Premier ministre malien Boubou Cissé à Kidal : Après les sécurocrates, le politique : normalisation au Nord

Premier ministre malien Boubou Cissé à Kidal : Après les sécurocrates, le politique : normalisation au Nord

Le 17 mai 2014, le chef de gouvernement malien d’alors quitta Kidal dare-dare, la tête basse, humiliée par la débâcle d’une armée malienne cueillie à chaud qui voulait reconquérir son territoire abandonné quelques mois plus tôt. Ce dénouement de la deuxième bataille de la guerre de Kidal a laissé un goût amer sur la langue au palais de Koulouba. Et depuis cette date, aucune autorité de ce rang n’a plus jamais tenté de remettre les pieds dans cette ville symbole de l’amputation du Mali de la partie nord de son emprise. Autres temps, autre réaction épidermique et autre réalité. Entre ce 17 mai 2014 et ce 4 mars 2020, de l’eau a coulé sous le Djoliba et les dunes du sable de Kidal ont  vu tellement d’évènements heureux et malheureux.

Ces 2 dates sont liées, car le premier est celle de la visite du premier ministre du Mali de l’époque Moussa Mara, séjour mal préparé, qui a confiné à la provocation, chaque Malien à commencer par les premiers responsables savaient que Kidal était une extraterritorialité. Mal en a pris le chef du gouvernement malien d’ailleurs, puisque les groupes rebelles canonnèrent les FAMA, tuant plusieurs militaires et le PM ne dût la vie sauve qu’à une exfiltration in extrémis.

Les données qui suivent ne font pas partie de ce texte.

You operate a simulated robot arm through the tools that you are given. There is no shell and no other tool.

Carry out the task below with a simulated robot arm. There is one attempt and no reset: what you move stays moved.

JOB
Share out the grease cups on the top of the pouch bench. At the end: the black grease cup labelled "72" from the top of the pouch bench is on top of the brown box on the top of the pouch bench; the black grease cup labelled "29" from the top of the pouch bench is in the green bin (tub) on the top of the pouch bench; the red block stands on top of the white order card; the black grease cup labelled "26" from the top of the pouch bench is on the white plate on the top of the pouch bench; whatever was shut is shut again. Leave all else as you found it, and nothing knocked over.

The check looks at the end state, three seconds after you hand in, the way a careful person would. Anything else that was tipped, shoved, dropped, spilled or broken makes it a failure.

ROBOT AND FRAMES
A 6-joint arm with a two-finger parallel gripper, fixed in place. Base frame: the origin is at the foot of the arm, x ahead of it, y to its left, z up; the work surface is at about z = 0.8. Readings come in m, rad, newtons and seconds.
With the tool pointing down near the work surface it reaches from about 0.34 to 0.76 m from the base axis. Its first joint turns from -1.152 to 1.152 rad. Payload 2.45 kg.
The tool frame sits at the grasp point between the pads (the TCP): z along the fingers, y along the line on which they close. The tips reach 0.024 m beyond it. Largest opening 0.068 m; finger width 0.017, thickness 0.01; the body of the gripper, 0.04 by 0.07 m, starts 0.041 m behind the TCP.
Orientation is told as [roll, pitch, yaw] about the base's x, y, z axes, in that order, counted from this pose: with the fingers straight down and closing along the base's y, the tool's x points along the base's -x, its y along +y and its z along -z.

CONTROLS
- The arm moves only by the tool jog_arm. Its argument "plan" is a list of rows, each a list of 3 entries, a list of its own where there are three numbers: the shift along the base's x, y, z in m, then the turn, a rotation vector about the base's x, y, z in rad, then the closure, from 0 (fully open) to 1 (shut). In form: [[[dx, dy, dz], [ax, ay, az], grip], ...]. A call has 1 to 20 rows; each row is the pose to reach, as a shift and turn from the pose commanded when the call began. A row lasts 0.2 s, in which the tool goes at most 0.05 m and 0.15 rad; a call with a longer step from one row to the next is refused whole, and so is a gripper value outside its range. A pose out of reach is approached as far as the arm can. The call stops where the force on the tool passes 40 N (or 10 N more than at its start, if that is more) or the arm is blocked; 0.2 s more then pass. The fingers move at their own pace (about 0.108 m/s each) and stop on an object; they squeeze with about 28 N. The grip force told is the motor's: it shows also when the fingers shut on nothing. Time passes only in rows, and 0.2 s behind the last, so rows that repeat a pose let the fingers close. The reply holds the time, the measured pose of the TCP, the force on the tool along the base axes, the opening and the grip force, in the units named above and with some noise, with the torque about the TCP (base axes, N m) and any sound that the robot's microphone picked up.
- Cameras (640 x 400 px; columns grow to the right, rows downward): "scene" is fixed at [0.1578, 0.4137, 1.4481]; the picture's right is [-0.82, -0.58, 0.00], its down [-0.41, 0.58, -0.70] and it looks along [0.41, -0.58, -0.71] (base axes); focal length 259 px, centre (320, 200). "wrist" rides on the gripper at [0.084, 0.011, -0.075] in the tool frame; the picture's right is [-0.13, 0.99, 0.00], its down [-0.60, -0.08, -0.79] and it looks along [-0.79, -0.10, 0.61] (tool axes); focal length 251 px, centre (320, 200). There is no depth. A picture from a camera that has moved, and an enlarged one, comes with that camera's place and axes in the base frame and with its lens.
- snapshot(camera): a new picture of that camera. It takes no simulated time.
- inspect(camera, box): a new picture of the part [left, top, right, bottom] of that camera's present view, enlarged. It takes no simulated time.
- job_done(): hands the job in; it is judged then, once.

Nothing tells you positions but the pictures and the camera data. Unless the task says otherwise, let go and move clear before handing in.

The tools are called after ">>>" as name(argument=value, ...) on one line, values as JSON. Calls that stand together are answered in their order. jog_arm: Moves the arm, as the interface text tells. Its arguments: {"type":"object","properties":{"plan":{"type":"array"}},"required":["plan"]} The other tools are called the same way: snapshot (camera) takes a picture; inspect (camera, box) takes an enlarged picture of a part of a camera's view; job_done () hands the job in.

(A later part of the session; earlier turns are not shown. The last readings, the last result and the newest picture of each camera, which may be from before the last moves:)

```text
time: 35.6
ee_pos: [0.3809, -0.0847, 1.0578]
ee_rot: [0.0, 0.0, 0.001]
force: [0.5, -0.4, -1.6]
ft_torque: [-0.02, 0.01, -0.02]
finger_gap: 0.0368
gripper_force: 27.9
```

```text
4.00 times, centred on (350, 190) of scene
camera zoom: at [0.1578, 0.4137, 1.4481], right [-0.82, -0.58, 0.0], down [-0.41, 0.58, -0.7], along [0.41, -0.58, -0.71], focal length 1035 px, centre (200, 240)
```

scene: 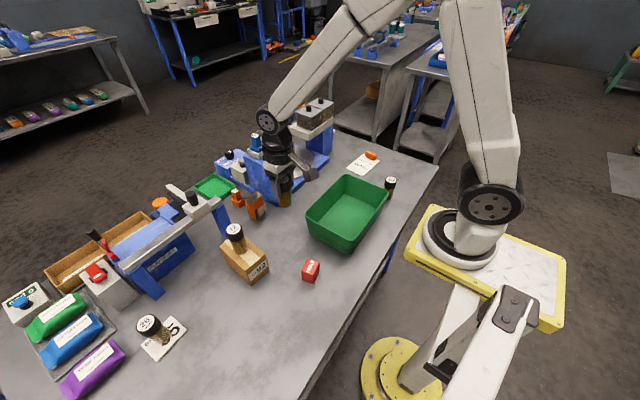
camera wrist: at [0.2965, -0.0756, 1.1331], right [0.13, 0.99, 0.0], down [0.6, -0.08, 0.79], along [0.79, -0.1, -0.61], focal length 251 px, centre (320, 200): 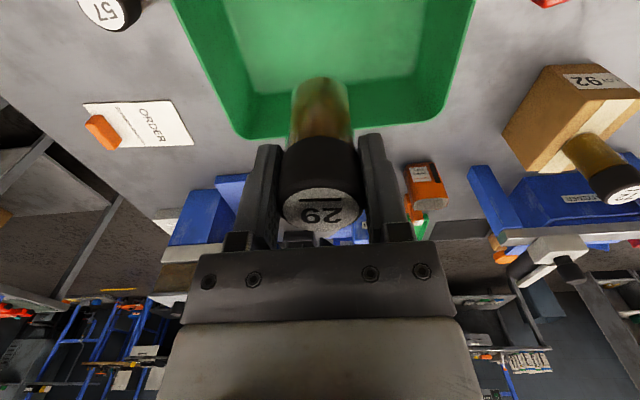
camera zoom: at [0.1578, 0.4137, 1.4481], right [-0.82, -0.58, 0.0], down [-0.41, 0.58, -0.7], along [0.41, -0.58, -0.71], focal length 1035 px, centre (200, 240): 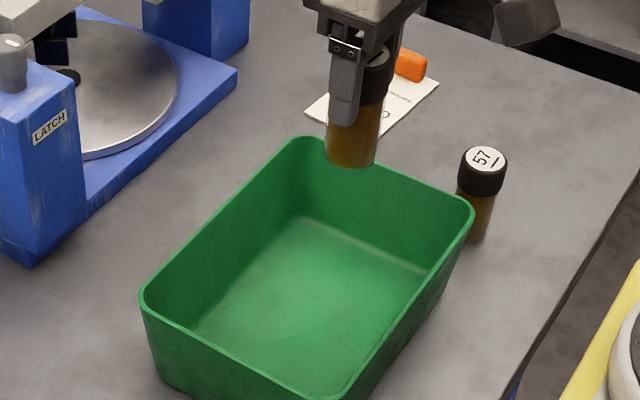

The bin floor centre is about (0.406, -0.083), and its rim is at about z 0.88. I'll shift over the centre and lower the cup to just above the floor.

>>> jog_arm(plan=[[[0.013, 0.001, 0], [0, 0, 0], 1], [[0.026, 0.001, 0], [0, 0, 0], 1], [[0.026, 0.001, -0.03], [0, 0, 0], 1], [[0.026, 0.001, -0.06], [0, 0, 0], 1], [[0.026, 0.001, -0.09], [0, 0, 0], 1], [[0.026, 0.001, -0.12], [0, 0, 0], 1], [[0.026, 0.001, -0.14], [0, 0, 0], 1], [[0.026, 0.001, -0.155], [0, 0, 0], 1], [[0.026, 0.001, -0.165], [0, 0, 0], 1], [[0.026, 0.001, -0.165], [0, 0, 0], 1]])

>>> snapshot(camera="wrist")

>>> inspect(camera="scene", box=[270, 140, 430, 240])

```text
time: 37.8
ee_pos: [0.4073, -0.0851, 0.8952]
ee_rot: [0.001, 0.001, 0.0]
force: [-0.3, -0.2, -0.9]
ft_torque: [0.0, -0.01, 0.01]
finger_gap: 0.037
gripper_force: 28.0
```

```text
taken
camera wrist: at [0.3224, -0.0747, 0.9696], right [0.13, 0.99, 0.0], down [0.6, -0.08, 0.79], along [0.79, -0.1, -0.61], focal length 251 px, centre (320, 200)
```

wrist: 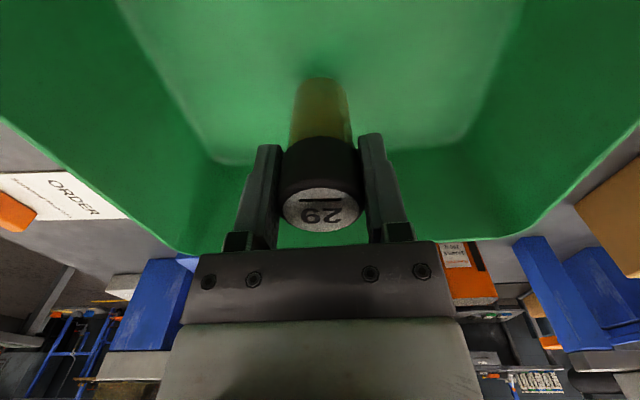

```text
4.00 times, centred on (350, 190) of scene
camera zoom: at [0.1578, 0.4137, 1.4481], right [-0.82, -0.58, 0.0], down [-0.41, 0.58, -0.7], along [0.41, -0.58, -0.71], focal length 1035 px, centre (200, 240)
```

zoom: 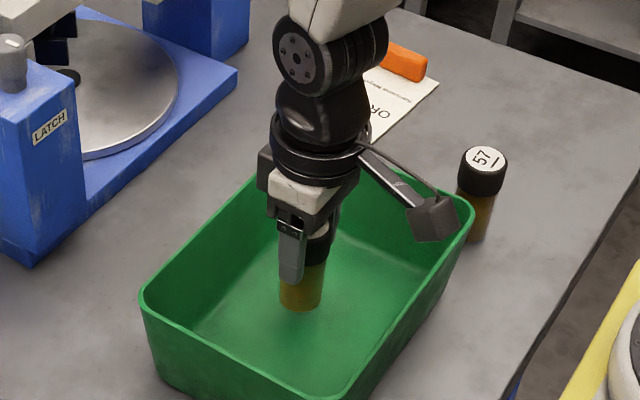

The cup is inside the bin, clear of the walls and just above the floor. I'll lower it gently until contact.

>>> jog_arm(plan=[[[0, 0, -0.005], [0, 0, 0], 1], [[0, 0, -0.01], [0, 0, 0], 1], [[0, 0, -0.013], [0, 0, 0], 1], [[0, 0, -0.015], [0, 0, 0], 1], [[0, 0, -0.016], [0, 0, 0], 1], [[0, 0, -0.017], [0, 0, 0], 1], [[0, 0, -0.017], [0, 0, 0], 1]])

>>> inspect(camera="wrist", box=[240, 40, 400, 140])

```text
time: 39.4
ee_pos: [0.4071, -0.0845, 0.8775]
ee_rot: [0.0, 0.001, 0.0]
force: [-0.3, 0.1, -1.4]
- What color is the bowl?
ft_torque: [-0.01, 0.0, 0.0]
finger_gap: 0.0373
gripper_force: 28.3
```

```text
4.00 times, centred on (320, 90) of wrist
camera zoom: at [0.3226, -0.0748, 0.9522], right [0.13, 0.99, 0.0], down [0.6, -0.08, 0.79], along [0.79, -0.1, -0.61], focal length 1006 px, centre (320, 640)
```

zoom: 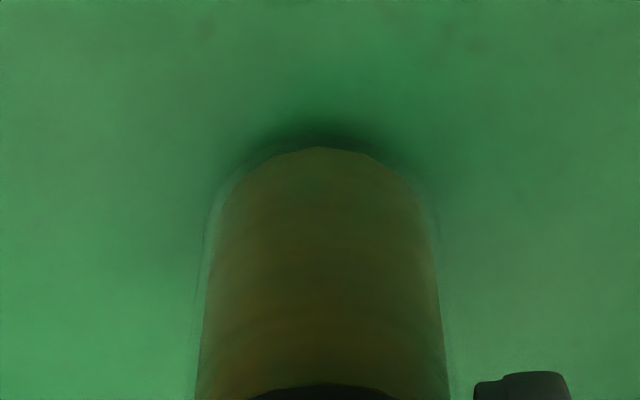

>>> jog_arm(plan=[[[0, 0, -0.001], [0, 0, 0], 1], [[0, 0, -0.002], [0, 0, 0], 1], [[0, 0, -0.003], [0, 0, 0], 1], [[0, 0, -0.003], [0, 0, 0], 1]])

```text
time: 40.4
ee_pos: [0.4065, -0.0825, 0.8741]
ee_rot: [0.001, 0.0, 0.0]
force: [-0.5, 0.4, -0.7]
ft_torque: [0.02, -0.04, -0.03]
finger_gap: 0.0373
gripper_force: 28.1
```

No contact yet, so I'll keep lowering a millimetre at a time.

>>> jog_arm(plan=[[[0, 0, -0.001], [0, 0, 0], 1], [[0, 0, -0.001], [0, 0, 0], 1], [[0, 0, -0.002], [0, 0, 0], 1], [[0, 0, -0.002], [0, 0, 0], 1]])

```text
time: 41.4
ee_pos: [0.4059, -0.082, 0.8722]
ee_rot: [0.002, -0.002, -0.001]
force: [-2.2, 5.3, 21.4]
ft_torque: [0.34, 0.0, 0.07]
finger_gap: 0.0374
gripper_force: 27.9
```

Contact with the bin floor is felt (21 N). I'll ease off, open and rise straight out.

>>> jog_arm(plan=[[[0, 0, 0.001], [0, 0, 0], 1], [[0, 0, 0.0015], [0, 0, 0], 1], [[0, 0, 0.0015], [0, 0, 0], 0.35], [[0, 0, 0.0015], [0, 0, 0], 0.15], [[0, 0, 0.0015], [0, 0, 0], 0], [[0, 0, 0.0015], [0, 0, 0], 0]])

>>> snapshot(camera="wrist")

Le patron du parti Yelema tenta de minimiser cet évènement gravissime, en disant qu’il était de son devoir d’aller à Kidal ! Non  monsieur l’impétueux premier ministre! Kidal n’appartient pas au Mali. Et l’autorité n’était pas la bienvenue !

Depuis l’entrée de l’armée reconstituée le 10 février 2020 oui, avec la montée du drapeau malien dans le camp n°1 et le déploiement cahin cahan de l’administration, oui !

Six ans plus tard, donc après que l’armée nationale malienne dite reconstituée ait foulé le sol de Kidal, c’est au tour d’un autre chef du gouvernement, en la personne du Premier ministre Boubou Cissé, de revenir dans cette ville mythique (quoique meurtrie que convoitent jalousement plus d’un Malien) sans la peur au ventre de repartir dans la précipitation à bord d’un hélicoptère affrété dans la même précipitation.

Boubou Cissé remet les pieds fermes sur la terre de Kidal. Il est allé à la rencontre des forces armées nationales reconstituées, qui ont désormais posé leurs pénates dans cette région. Le jeune premier ministre de 2020, Boubou Cissé qui a donc emboité les pas des 640 militaires de l’armée hybride, formatée en FAMA (qui s’est rendu à Kidal le 10 février 2020) y va donc dans des circonstances rassérénées, dans un Kidal apaisé.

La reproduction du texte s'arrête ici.